Monday, April 16, 2012

Broadband Will Be the ‘Great Equalizer’ for Rural Californians

Repost from Government Technology


Photo via Shutterstock

April 13, 2012 By Melanie Glover

Two consortia — Northeastern California Connect (NECCC) and Upstate California Connect (UCCC) — are coupling efforts to develop a broadbandinfrastructure plan that could provide Internet access to more than 1 million rural Northern California residents in 11 counties collectively.

“We’re ensuring that rural citizens in Northern California will not be disenfranchised in terms of essential needs for the 21st century,” said Tom West, consortium manager with Corporation for Education Network Initiatives in California, the group that submitted the grant application on behalf of NECCC and UCCC.

The three-year project is supported by two California Advanced Services Fund Rural and Urban Broadband Consortia grants approved by the California Public Utilities Commission (CPUC) on Dec. 1, 2011, along with five other consortia across the state.

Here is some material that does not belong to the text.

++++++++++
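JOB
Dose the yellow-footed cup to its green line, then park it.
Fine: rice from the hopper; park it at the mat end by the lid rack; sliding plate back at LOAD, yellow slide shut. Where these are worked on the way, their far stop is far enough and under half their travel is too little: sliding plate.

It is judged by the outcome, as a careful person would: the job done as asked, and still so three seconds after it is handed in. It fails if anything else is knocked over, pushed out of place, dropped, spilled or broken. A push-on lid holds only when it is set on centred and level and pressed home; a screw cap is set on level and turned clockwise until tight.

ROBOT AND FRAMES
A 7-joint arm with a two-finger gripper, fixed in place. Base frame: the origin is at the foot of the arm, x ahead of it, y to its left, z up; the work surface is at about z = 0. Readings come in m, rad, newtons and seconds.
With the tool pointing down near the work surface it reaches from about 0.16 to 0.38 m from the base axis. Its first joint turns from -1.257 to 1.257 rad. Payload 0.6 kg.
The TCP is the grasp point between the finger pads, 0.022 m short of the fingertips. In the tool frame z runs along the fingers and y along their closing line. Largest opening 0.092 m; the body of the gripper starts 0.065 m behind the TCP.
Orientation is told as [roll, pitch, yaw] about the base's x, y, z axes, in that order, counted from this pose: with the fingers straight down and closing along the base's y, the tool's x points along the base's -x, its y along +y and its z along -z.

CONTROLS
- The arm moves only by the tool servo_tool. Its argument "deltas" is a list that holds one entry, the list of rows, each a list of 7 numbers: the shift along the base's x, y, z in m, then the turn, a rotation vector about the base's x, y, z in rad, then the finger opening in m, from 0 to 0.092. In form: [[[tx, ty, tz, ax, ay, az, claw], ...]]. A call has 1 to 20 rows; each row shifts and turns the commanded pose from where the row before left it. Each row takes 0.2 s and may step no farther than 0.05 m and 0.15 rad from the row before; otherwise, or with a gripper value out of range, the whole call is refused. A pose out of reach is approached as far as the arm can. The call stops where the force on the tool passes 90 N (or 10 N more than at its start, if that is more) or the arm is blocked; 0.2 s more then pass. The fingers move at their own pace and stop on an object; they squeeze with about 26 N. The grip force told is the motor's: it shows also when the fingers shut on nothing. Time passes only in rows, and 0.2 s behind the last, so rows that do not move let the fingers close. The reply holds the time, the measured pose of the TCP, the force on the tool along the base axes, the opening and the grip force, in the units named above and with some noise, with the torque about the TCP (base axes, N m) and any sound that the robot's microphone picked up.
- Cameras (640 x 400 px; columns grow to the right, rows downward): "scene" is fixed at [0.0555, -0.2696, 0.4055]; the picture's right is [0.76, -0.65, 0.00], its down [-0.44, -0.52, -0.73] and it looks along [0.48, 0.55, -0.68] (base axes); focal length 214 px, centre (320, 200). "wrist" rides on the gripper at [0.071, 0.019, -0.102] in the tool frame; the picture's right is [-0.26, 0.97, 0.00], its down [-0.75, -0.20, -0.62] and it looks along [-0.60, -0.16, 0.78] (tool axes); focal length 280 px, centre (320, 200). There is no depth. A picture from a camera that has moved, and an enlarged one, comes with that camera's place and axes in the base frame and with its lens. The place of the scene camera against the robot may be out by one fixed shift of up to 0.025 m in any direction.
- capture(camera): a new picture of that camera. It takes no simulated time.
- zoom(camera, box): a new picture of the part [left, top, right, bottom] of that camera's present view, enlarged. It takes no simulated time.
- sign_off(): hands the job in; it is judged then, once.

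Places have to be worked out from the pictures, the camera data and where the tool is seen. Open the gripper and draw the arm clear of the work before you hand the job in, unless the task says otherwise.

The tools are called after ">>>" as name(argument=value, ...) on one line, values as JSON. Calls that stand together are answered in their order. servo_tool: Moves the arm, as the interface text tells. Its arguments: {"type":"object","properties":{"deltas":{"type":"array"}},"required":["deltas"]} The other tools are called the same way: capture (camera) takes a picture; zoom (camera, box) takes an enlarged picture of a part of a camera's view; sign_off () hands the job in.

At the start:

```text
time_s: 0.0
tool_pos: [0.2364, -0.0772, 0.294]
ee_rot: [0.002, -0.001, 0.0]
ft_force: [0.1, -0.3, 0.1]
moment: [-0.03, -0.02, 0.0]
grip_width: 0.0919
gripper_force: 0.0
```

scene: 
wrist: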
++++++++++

The seven grants total more than $1.5 million. NECCC and UCCC are funded for $449,991 and $448,184, respectively, according to a CPUC press release.

NECCC spans Butte, Lassen, Modoc, Plumas, Shasta, Siskiyou and Tehama counties, while UCCC spans Colusa, Glenn, Lake, and Sonoma.

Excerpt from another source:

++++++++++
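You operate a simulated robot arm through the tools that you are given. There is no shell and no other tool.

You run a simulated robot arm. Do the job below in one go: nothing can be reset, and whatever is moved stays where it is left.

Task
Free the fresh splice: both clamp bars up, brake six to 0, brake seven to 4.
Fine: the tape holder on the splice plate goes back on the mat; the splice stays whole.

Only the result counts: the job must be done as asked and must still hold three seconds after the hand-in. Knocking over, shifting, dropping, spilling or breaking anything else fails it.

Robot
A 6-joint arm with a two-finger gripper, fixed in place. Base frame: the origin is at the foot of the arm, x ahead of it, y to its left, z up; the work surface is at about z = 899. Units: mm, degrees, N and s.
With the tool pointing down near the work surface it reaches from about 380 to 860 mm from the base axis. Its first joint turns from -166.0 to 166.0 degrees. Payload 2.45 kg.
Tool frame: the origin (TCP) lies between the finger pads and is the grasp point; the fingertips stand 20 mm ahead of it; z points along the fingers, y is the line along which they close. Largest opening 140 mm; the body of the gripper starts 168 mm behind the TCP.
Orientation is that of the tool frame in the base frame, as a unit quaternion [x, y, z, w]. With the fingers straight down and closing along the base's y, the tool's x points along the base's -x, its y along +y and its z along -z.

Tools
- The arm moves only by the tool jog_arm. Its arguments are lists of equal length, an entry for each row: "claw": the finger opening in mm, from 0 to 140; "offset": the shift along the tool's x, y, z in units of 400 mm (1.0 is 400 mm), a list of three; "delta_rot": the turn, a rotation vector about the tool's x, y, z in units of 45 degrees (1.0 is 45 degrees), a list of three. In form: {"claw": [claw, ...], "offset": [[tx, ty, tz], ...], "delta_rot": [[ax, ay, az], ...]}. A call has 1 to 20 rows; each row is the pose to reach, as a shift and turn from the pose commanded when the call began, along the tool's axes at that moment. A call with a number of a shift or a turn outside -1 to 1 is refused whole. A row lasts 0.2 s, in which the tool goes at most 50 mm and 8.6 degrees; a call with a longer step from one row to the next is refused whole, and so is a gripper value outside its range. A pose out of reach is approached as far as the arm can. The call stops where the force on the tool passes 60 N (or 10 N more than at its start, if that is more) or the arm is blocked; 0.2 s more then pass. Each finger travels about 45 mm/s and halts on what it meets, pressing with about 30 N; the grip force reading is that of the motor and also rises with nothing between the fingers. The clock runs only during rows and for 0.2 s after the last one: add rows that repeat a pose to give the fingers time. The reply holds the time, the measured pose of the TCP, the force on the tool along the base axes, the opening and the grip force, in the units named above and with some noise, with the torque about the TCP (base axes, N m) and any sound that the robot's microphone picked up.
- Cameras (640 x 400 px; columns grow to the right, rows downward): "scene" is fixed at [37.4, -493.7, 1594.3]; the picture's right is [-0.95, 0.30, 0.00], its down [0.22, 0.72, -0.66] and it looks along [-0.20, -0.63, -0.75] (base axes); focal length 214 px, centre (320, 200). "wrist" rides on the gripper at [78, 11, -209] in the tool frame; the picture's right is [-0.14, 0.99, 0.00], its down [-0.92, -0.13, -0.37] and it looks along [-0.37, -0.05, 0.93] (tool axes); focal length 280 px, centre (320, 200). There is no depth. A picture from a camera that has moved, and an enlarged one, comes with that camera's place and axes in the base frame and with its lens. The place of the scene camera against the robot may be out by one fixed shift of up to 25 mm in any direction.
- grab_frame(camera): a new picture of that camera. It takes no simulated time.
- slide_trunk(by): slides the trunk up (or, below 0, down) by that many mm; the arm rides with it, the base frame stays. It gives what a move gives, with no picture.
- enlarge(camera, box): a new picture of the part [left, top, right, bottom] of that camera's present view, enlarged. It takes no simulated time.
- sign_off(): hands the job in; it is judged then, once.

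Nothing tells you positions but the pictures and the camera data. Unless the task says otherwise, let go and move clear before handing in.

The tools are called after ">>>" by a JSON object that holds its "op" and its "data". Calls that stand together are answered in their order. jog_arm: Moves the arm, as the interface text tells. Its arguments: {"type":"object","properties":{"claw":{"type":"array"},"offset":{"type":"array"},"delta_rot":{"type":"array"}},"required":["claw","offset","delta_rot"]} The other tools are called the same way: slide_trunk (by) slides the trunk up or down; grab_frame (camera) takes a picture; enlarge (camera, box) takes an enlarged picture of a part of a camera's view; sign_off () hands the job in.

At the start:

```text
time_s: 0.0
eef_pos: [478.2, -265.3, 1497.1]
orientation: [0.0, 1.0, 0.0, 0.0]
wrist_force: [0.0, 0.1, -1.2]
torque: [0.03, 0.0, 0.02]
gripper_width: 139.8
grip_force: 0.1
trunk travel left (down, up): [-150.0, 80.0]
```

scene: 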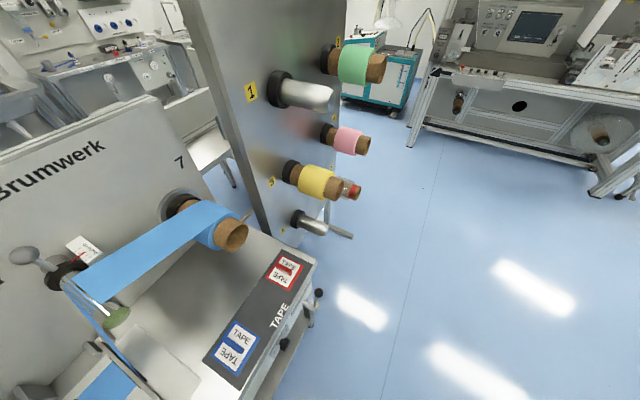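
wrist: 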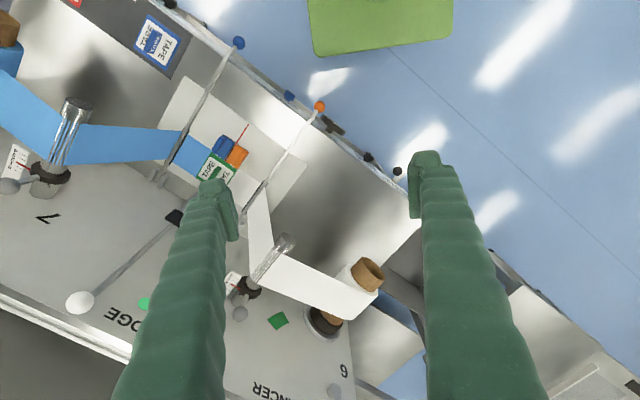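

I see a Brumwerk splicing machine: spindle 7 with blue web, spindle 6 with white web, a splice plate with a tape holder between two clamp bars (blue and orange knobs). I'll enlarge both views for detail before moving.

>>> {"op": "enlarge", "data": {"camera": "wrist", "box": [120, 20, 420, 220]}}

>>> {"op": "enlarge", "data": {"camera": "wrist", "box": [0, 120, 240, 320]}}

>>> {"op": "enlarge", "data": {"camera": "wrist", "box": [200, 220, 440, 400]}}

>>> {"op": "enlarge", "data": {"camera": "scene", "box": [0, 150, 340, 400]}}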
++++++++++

Both the NECCC and UCCC were allotted $150,000 each for the first year of the grant and are also working with Redwood Coast Connect Consortium to create the plan for a 16-county integrated and robust regional middle-mile infrastructure, countywide backbone system for 11 counties, and eventually a community last-mile infrastructure with networks for mobile and fixed technologies.

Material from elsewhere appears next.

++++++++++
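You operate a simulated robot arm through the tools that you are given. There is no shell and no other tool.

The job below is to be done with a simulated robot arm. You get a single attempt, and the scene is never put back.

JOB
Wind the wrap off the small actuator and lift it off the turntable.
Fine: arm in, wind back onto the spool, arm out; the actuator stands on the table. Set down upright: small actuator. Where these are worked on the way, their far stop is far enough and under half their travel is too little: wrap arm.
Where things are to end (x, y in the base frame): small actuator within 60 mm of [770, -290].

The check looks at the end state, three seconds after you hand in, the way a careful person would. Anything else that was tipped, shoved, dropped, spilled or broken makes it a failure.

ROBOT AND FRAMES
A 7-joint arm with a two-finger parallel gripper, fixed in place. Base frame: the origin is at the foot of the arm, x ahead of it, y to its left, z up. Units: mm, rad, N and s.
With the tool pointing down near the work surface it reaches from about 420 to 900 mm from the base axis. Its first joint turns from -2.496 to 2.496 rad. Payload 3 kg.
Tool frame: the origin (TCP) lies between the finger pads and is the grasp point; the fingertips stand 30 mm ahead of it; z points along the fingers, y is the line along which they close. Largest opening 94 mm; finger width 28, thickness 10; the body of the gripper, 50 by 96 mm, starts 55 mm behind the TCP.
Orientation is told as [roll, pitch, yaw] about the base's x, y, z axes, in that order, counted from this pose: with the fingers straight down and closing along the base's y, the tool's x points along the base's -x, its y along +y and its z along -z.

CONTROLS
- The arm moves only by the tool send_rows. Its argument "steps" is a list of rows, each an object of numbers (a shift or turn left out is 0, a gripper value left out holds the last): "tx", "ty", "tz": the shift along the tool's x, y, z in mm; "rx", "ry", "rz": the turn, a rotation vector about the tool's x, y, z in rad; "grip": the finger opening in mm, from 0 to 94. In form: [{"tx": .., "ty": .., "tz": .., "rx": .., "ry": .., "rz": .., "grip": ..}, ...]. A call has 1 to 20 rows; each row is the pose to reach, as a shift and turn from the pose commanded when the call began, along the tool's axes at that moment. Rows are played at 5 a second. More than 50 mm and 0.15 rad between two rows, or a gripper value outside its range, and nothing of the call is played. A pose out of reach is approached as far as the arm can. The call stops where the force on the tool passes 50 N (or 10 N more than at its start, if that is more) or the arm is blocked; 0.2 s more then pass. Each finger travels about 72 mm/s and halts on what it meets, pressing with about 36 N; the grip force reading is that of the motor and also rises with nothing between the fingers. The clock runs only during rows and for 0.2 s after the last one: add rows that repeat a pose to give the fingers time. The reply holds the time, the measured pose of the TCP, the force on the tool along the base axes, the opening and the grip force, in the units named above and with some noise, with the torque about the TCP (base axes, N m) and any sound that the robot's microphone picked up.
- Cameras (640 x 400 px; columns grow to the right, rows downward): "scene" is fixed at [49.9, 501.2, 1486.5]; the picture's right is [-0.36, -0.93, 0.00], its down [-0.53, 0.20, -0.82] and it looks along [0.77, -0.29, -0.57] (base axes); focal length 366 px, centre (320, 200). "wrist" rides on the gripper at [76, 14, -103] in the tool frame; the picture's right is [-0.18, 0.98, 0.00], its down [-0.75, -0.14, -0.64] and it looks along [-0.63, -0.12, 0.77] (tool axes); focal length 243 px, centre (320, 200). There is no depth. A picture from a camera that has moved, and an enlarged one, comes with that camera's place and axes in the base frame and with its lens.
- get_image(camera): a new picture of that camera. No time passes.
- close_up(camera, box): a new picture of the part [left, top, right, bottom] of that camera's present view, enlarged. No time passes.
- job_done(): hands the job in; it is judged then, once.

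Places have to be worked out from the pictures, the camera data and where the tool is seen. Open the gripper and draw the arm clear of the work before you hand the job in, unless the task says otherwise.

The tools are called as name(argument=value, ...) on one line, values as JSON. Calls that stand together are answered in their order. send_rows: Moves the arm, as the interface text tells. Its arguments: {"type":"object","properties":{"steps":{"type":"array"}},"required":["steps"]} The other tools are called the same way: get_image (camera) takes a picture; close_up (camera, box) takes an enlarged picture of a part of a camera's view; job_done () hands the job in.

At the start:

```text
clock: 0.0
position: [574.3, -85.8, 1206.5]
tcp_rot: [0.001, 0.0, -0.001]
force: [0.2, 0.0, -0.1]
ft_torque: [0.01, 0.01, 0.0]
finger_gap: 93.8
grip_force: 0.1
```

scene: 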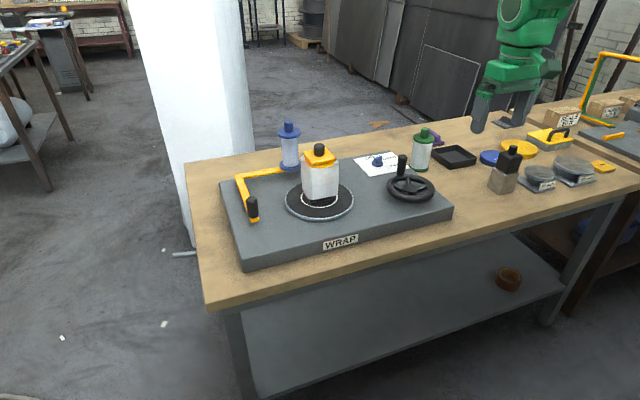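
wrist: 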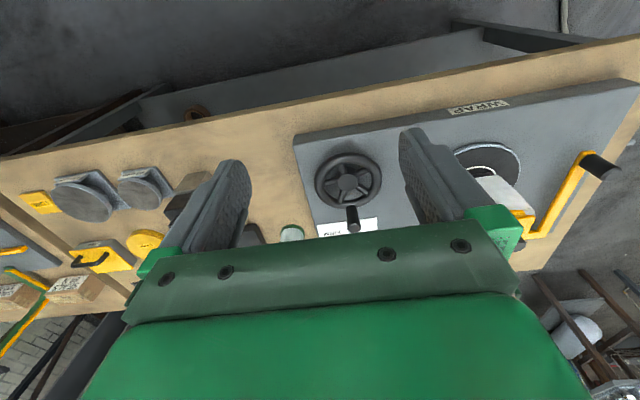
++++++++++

Over the past few months, the two groups have worked to identify regional fiber-optic routes to interconnect counties.

“As a result of that, we have come up with our first draft of a conceptual design for a regional middle-mile infrastructure, which we will likely unveil at the end of this month,” West said, noting that a final plan should be finished in July 2012.

The groups have also worked with three of the 11 counties thus far to design the backbones, interconnecting communities in each county and linking to the regional middle mile.

“We’re basically building a plan from the ground up,” West said. “We’re progressing each year and, ultimately, in the third year we’ll be working with people to adopt the use of broadband.”

Cathy Emerson, associate consortium manager, said that the groups could start constructing the Northern California broadband infrastructure as early as summer 2013, depending on infrastructure deployment grant funding from the Public Utilities Commission.

Both NECCC and UCCC were initially formed by California State University, Chico’s Center for Economic Development, and are currently made up of government entities, Native American communities, public safety, health care, education, nonprofit, telecommunication providers and private businesses.

Emerson said that she is excited about making a difference in the lives of the citizens in these rural counties.

“I believe that broadband is the great equalizer — we are in a position to change how people are accessing Internet services,” she said. “Where individuals did not have access, there is a greater likelihood that not only will they have access, they will have choice.”